To most mainstream healthcare providers, ‘holistic’ means they have assembled a multidisciplinary team to give your case a broad perspective and to provide you a one-stop-shop for all the specialties that you could need. In essence, what they are really providing is fortified healthcare. You might recognize ‘fortified’ from food labels at the grocery. When food is processed, a lot of important nutrients are removed from it. Manufacturers started getting pressure to put them back afterward because of the potential health problems that could (and in some cases did/do) happen. Basically, they took it out realized you need it so then they put in a supplemental dose to try and make up the difference.

In medicine a similar thing is happening, western medical science has dissected the human experience and the human body down to the smallest levels we are able in an effort to understand how we work and how to fix us when we don’t work right (an exercise that I find tremendous value in doing); creating specialties and subspecialties (and their existence has saved countless lives). When they realized that humans need to be treated as the whole being that they are, they began moving all the specialists for each little part under one roof and call it a holistic practice. It takes about 15 specialists to make a holistic practice in this model and if you don't make an appointment with all of them, some aspect of you will be left out of the picture. 

Interestingly, mainstream medicine has a ‘specialty’ in holistic medicine but most of the schools have either discontinued their programs or severely cut them back because students are rarely attracted to it anymore. It is called family practice. Naturopathic medicine is built on a family practice model. We are not specialists in any one part of a person’s experience; we are specialists in the big picture. Jacks/Jills-of-all-trades, masters of the combination.

Many of the alternative medical practices for our culture are mainstream practices in other cultures and have maintained the importance of the generalist role so we call them holistic. Chinese medicine, Yogic medicine and Ayurvedic medicine are examples.

For western medicine, Naturopathy continues that holistic, generalist tradition. We look at your entire picture and help you to notice which pieces are pulling you away from your health goals as well as which ones are working well. We look not only at the disease processes going on, but also at your experience of them and how that is further impacting your health. We look at the totality of the effects of your treatment plan and how they are impacting your health as well, whether those effects are the intended ones or the ones ‘on the side’. No part is left out and when a specific area needs additional help, we make the appropriate referral to those amazing specialists out there.

Tuesday, June 1, 2010

The Naturopathic Medical Model

1. Good health is the constant and natural state of being
2. Ill health is an adaptive, natural response to disturbance in the organism
3. Removal of disturbing factors will create the basis for a return of good health
4. Intervention should involve the least force necessary to stimulate the self-healing mechanisms

This model indicates that at every point in your life, you are in the best state of health possible based on your personal circumstances. That is how we operate as human beings. Always being the best we can be. Even ‘disease’ is the current best state of health available to you. Put another way. Despite what you may have come to believe about yourself, YOU ARE NOT BROKEN. You are working exactly as you are supposed to, even in the face of what may be some very unfortunate circumstances.

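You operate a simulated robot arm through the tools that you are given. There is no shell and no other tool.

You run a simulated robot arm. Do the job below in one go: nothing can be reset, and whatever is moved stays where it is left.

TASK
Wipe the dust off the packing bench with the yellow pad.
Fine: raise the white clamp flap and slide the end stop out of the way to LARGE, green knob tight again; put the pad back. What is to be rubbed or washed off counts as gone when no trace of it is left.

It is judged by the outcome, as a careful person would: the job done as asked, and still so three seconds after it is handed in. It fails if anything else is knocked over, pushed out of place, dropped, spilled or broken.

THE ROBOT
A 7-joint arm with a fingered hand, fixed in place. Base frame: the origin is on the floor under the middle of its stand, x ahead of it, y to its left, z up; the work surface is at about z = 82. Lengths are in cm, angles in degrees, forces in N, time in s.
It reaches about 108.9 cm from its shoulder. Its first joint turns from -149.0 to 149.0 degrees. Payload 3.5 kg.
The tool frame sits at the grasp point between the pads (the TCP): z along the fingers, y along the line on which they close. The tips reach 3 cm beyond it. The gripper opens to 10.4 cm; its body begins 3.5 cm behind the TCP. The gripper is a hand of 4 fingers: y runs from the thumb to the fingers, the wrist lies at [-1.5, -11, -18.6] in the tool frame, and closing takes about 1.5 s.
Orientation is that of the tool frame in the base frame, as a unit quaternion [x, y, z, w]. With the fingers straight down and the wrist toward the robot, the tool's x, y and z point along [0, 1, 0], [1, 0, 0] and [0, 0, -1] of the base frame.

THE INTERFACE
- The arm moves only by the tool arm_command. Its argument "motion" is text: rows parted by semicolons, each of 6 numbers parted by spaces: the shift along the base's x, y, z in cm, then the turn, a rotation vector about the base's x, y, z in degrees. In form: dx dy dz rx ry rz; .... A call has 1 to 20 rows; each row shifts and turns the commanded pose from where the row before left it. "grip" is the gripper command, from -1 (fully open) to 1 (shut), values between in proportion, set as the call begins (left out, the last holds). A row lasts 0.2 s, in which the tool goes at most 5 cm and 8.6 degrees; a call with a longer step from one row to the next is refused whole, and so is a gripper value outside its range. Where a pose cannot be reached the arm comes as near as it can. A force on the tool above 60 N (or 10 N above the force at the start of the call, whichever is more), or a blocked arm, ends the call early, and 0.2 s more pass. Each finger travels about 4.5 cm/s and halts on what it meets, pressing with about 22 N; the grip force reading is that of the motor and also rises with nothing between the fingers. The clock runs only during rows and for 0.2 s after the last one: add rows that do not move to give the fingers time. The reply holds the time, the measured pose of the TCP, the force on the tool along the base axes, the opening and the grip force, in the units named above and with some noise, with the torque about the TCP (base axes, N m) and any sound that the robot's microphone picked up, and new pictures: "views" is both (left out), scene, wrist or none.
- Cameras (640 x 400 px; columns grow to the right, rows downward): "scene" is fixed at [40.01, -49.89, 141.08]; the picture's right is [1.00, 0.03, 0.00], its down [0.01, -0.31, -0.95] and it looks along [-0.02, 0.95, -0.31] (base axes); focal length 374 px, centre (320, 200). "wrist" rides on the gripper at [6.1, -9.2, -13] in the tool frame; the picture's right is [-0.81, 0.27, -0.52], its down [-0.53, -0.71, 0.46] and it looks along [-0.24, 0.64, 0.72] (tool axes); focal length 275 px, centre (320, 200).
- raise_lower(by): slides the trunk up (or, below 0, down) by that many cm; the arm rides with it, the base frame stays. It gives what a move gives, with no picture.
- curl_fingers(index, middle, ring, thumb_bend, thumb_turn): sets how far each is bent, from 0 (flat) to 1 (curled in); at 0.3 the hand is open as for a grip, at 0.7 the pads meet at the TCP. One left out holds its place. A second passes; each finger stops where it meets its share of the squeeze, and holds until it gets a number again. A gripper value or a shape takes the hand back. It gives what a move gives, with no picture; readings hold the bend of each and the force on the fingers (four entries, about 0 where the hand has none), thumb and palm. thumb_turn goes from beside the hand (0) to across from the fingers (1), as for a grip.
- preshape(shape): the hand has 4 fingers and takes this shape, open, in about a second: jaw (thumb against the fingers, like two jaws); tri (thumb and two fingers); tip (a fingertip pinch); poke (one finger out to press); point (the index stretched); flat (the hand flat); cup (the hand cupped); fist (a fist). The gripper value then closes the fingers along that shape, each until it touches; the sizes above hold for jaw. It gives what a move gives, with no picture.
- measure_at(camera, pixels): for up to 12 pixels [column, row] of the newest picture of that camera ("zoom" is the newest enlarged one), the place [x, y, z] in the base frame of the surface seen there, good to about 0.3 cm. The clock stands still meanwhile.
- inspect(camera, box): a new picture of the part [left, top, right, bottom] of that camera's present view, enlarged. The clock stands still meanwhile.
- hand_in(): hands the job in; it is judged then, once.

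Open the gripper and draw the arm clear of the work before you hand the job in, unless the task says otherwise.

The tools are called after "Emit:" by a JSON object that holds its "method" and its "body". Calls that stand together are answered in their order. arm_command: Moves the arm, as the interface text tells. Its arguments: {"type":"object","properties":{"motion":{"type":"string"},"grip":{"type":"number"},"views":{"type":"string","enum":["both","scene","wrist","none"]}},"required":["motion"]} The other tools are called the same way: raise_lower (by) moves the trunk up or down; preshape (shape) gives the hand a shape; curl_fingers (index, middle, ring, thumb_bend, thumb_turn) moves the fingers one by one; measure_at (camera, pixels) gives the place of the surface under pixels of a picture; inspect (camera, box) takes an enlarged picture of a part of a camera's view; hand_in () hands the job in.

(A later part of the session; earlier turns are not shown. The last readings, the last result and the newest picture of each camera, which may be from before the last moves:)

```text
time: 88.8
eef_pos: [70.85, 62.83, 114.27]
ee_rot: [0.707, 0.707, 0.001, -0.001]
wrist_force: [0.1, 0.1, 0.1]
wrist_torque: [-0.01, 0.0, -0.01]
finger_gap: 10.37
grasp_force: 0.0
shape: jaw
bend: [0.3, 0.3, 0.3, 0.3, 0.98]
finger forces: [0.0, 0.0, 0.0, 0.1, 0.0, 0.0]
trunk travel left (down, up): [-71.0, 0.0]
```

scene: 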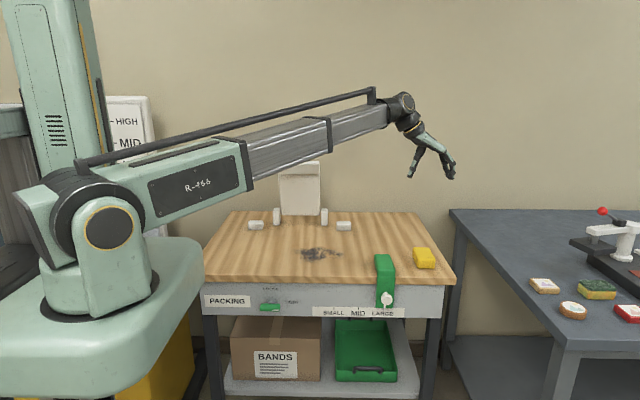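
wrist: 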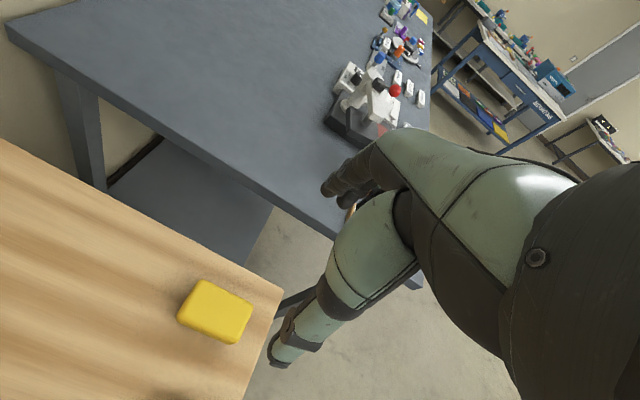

Knowing this little secret, naturopathic doctors work with you to improve your circumstances so that your state of health improves. This allows our interventions to be less dramatic, less heroic, more subtle and gentle. Not to say that everything will come up roses and sunshine. Frankly, the process of healing usually sucks for a while! It can hurt; it can make you smell and feel funny; it is usually at least a little disorienting; and it requires a lot of energy and intention to overcome years of habit- of thought, belief and behavior.

And then, suddenly it doesn’t.  You wake up one morning and discover that it is now more difficult and requires more energy to put the obstacles back in place.  You have new habits of thought, belief and behavior that are as easy to maintain as the previous ones had been, but these promote a greater level of health.